Al-Haq added, however, that the State of Palestine has not been involved in any such use of armed force against Israel. Most importantly, the concept of natural self-defense, which extends the notion of armed attack or aggression to an attack emanating from armed-non state actors, is not supported under a reading of article 2(4) of the UN Charter in the context of the occupation of Palestine. Indeed, in light of the protracted occupation of Gaza and the West Bank, including East Jerusalem, it is difficult, if not impossible, to support the view that such an occupation, which Israel alleged in 1967 was an exercise of its right to self-defense, is still nowadays proportionate and necessary.
“In light of the above, we hardly see how the current international investigations conducted in the Situation of Palestine denies Israel’s right to self-defense- rather Israel’s reliance on self-defense arguments, to propel the continuation of the occupation into perpetuity, breaches the principles of necessity and proportionality, amounting to a violation of the jus ad bellum incurring responsibility as an internationally unlawful act,” it said.
Furthermore, an obvious contradiction appears in this joint statement between the attempts to deliver justice and the so-called commitment to the two-state solution. This is an irrelevant reference to a vague and baseless political peace process. “We stress that protracted occupation and apartheid and its growing settlement enterprise are imposing the facts on the grounds while applying Israeli law to the Occupied Palestinian Territory (OPT), which amounts to de facto annexation. This can hardly be seen as paving the way for a two-state solution but rather is the imposition of one Jewish State in historic Palestine and the erasure of the Palestinian people from it,” argued Al-Haq.
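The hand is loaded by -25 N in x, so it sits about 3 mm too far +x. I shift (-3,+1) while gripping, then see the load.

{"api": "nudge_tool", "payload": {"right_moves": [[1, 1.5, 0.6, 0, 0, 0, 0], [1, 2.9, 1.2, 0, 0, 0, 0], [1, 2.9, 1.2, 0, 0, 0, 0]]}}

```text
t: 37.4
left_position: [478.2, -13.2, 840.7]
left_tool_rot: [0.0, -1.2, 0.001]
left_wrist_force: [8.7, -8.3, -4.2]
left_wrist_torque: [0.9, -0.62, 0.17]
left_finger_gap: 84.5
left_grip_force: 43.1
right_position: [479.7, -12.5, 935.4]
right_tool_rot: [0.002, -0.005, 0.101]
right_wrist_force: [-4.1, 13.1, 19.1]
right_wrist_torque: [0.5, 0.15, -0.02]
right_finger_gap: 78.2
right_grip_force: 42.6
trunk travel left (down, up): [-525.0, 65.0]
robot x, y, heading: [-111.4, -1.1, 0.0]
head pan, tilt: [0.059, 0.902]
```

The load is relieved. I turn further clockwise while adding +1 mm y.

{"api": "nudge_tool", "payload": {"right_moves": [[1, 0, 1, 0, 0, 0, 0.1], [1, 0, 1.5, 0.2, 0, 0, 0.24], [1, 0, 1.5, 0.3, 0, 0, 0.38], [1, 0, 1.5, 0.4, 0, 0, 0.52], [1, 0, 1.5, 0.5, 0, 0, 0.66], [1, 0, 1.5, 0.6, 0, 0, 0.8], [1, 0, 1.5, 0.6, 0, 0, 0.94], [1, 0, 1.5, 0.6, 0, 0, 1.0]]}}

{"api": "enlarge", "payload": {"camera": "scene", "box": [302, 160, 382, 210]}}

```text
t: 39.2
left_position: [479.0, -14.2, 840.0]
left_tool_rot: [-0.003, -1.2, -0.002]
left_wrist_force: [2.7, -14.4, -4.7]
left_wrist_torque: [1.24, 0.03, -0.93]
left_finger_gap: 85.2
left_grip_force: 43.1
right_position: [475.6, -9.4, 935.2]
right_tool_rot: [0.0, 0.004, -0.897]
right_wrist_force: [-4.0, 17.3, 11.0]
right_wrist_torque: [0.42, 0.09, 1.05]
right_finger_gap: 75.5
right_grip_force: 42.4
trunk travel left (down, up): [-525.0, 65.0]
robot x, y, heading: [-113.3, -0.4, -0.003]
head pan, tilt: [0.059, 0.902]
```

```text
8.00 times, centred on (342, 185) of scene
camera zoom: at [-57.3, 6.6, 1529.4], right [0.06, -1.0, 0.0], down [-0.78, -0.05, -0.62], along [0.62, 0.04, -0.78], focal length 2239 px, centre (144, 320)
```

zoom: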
The intervention of the international community is meant to counter this appalling situation by holding those accused of core international crimes, including war crimes and crimes against humanity responsible, which is “a necessary ingredient for any peace and reconciliation”. It is also intended to ensure that core international crimes will not go unpunished and to fill the gap arising from the State’s failure to comply with their obligation to investigate, and if appropriate, to prosecute, their nationals potentially responsible for these crimes, said the human rights organization. “We further fail to see how this alliance and reaffirmed commitment contributes to ‘repairing the world’. Instead, it is crystal clear that the current agreement will further entrench the Israeli apartheid regime.”
Similarly, the reference to antisemitism constitutes another baseless accusation and reveals the weakness, if not the non-existence of Israel’s legal argument with respect to international criminal justice, which perpetuates the climate of impunity for core international crimes in Israel, said Al-Haq. In 2016, Richard Falk, the then Special Rapporteur on the situation in the Palestinian territory occupied since 1967, sent a letter to the UN Secretary-General where he denounced Israel’s strategy to “take attention away from the issues raised” by “shooting the messenger” instead of responding to the message.
It is thus critical to remind Third States “of their responsibility to take steps that will bring this unprecedented ordeal to an end”. Indeed, Third States, including the United States, have an obligation not to recognize the illegal situation created in the OPT, as of 1967. They also have to refrain from assisting in the violations of peremptory norms of international law, which, in the situation of Palestine, are for instance the prohibition of forcible transfers of population and the denial of the Palestinian peoples’ right to self-determination, stressed Al-Haq.
“In light of the above, we call on Third States, including the United States and Israel, to refrain from impeding or discrediting the investigation conducted by the ICC’s Prosecutor in the situation of Palestine, as well as the investigation of the UN Commission of Inquiry. We further urge Third States to support these investigations and to apply their universal jurisdiction, when possible, pursuant to Article 146 of the Fourth Geneva Convention,” demanded Al-Haq.
This attack against Palestine’s proceedings before the ICC, is not new. In 2015, following the opening by the ICC’s Office of the Prosecutor of a preliminary examination into the Situation in Palestine, some States politicized the proceedings before the Court and attempted to cripple the Court financially. The same line of argument was reproduced in 2020. Another attack against the ICC was launched by the US in September 2018 and included “banning ICC and its personnel, such as its judges and prosecutors”, thus targeting the independence of the Prosecutor and the judiciary. By June 2020, the US had revoked the visa of the ICC Prosecutor and other staff members of her office. The US targeting of ICC staff members crystallized in 2020 with the issuing of an Executive Order which allowed the US President, under the pretext of a national emergency, to suspend the visa and “freeze the assets of any foreign person deemed […] to have engaged with, or assisted the ICC in its efforts to investigate, detain, or prosecute the personnel of the United States or its allies”.
This latest “combat” against the so-called efforts to “unfairly single out” Israel at the ICC and the United Nations, is the latest continuation of Israel’s protracted smear campaign targeting Palestinian civil society organizations, supported by the United States. Recently, the US further attempted to circumvent Israeli accountability by discrediting the UN Commission of Inquiry through an unconvincing argument related to the “longstanding disproportionate attention given to Israel in the Council”.